2006 Philadelphia Annual Meeting (22–25 October 2006)

Paper No. 8
Presentation Time: 3:40 PM

ARSENIC AND ANTIMONY GEOCHEMISTRY IN THERMAL WATERS OF YELLOWSTONE NATIONAL PARK


NORDSTROM, D. Kirk, BALL, James W. and MCCLESKEY, R. Blaine, U.S. Geol Survey, 3215 Marine Street, Suite E-127, Boulder, CO 80303, dkn@usgs.gov

To understand the source and fate of dissolved arsenic and antimony from geothermal waters, approximately 500 water samples of hot springs, geysers, and rivers have been collected and analyzed of which 420 have been analyzed for As(III/V) redox species and 90 for Sb(III/V) redox species. The majority of samples have been collected from Norris Geyser Basin where a zone of high arsenic coincides with a fracture network of high heat flux and new thermal activity. Arsenic concentrations range from detection (0.0005 mg/L) to 9 mg/L. Antimony and arsenic generally correlate together but a few samples at high concentration do not correlate. Repeated monitoring at the same hot spring demonstrates that arsenic concentration varies with chloride concentration, indicating conservative behavior affected only by boiling and dilution. However, a recently activated thermal area in Norris shows occasional sudden increases in arsenic concentration over time while chloride and other solute concentrations are constant. A few samples with high As/Cl ratios are found in the high-arsenic zone of Norris Geyser Basin and a few samples with low As/Cl ratios are found in the same area but in small stagnant pools where amorphous As2S3 has precipitated. Evidence for orpiment and realgar precipitation can be found in the high-arsenic zone just under the surface of thermal sediments with variable water content. Arsenic occurs as As(III) at the discharge point of most hot springs but oxidizes quickly either within the pool or the overflow, if concentrations of the reduced sulfur species, sulfide and thiosulfate, are low.
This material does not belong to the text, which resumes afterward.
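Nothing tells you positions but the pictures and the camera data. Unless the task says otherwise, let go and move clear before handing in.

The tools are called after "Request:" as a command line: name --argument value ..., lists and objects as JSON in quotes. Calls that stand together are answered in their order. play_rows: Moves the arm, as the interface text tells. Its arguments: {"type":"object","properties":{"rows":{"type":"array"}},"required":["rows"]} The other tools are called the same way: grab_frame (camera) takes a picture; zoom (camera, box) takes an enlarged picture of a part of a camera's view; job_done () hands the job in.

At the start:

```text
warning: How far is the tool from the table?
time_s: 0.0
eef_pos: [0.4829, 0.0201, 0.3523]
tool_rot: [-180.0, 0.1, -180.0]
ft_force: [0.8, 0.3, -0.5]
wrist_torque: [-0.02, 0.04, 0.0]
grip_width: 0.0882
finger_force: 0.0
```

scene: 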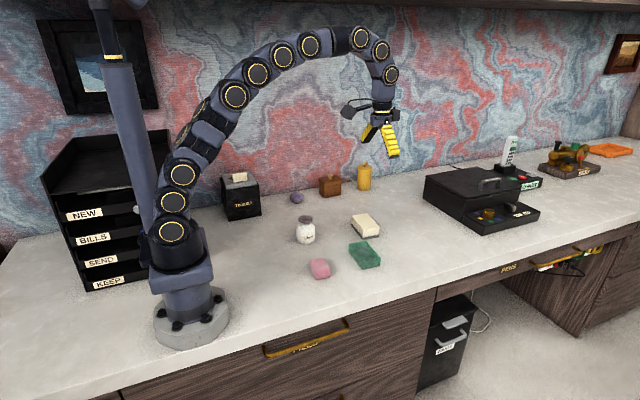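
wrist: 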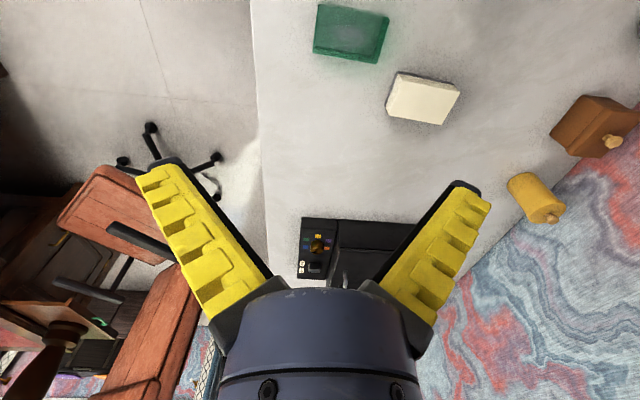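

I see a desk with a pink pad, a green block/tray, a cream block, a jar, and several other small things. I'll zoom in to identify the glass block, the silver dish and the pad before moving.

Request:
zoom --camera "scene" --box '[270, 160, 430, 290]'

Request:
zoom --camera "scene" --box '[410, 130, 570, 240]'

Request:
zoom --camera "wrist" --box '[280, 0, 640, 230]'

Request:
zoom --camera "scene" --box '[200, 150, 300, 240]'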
Reduced sulfur species can prevent biotic and abiotic arsenic oxidation. Antimony also oxidizes in hot spring overflows but at a slower rate than arsenic. The mass flux of arsenic and antimony to the Gibbon River from Norris shows that most of the arsenic and antimony remains dissolved. Little attenuation of these elements downstream in the Gibbon River is observed.